Panel: Recovering History: Exhibitions from the 1990s

Thursday, April 28, 5PM

Organized in conjunction with Recovering Beauty, this special program, Recovering History: Exhibitions from the 1990s, brings together a group of curators and art historians to discuss the continuing impact of exhibitions from the 1990s. The decade saw a proliferation of biennials, a growing number of exhibitions of contemporary art from around the world, and the first exhibitions to put social practice on view. Politics, identity and otherwise, were at the forefront of the national conversation in the U.S. and these and other issues were reflected in the exhibitions of the decade. This program examines the importance of exhibitions in the writing of history and provides an alternate context for understanding the specific moment and place represented in Recovering Beauty.

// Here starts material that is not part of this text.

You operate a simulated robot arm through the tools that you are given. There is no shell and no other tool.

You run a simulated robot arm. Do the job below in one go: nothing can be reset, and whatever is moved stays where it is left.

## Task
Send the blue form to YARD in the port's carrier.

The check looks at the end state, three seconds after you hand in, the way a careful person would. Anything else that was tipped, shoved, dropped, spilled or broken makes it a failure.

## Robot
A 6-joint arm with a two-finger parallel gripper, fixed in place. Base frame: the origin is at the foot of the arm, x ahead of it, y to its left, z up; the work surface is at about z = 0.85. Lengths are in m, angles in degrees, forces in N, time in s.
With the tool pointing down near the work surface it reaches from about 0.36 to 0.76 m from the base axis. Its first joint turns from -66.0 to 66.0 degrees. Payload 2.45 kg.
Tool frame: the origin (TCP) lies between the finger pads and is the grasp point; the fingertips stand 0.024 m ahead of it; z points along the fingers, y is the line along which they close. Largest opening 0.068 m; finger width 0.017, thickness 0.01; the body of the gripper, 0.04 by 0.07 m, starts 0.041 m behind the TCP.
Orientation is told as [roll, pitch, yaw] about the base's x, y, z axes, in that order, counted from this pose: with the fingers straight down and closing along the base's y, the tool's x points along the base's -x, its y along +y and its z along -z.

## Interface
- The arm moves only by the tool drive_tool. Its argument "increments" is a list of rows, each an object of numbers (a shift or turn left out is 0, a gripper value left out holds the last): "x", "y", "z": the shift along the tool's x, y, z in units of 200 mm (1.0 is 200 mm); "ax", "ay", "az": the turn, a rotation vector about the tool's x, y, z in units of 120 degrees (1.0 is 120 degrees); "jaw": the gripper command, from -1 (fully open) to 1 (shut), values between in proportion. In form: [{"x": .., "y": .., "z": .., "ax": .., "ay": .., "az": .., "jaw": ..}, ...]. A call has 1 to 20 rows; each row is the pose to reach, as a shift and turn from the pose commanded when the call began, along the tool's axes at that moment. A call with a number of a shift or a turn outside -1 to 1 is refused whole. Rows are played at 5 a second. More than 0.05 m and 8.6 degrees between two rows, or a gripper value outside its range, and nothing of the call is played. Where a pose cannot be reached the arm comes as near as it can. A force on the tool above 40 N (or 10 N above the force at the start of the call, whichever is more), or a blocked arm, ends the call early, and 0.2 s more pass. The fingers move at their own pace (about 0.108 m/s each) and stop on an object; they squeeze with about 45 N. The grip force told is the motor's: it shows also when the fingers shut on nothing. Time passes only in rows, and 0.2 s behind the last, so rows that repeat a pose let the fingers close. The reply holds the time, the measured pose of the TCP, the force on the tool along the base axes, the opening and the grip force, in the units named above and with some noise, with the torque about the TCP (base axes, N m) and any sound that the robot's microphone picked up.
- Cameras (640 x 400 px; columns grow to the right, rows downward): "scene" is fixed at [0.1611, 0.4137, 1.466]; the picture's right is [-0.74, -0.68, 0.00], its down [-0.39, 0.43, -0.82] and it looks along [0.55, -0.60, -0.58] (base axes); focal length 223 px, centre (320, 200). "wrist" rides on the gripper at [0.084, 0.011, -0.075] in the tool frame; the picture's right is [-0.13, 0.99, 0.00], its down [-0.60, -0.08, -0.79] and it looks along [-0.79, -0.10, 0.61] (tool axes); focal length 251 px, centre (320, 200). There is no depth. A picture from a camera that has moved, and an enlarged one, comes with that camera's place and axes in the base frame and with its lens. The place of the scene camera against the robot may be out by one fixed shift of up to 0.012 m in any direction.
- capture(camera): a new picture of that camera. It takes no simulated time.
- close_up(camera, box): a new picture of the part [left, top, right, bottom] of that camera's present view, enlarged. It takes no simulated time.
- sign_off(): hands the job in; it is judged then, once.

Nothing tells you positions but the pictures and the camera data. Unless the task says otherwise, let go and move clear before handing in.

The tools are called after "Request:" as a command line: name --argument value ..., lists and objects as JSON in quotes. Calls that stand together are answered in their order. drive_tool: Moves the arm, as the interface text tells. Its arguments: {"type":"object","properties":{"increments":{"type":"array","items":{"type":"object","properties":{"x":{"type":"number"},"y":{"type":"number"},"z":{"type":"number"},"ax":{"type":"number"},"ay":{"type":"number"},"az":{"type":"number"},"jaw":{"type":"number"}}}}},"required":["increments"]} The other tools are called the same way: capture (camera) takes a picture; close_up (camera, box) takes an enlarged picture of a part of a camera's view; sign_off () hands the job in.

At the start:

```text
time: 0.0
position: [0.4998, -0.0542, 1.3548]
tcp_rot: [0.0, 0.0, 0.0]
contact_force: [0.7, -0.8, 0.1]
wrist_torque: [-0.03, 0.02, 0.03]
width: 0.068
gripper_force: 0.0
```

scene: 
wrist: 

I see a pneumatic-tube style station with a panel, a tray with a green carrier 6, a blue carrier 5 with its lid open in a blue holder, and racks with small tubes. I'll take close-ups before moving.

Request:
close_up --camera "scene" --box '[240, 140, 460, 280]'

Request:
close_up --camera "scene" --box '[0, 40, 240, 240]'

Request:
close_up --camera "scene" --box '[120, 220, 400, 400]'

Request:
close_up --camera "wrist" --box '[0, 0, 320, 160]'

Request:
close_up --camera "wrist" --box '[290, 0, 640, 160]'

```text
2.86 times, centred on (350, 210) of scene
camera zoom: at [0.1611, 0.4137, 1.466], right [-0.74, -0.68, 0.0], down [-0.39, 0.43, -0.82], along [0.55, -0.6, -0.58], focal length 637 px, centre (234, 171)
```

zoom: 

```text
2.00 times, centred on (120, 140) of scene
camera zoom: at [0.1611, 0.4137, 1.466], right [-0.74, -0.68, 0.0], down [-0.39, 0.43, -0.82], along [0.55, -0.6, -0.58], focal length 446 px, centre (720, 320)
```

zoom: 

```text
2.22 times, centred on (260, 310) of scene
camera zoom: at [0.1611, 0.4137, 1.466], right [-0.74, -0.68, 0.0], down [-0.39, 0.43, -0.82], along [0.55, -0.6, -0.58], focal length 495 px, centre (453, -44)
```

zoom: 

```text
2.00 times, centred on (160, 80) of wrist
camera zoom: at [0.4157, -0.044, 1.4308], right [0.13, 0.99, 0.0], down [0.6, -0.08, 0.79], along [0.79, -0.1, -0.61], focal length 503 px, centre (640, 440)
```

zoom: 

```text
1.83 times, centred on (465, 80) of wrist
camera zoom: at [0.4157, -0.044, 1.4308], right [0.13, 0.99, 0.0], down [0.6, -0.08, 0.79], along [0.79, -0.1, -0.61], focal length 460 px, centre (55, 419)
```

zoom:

Funding for this program is provided by the Barbara Duncan Centennial Endowed Lectureship and by the Carolyn Harris Hynson Centennial Visiting Professorship in Fine Arts. This program is also supported by a grant from the Texas Commission on the Arts.

For a complete list of all of the Recovering Beauty programs and events, please visit our calendar.

Catalog

The exhibition will be accompanied by a 150-page, illustrated catalog with essays by Ursula Davila-Villa, Inés Katzenstein, director of the art department at the Universidad Tocuato Di Tella In Argentina, and University of Texas at Austin graduate students Doris Bravo and Abigail Winograd. Three essays by Jorge Gumier Maier, director of the Rojas Gallery during the nineties, will be included and translated into English. The catalog will also feature an extended chronology by Natalia Pineau, doctoral candidate at Universidad de Buenos Aires, with key political and artistic highlights that took place in Buenos Aires and other important cities in Argentina during the 1990s.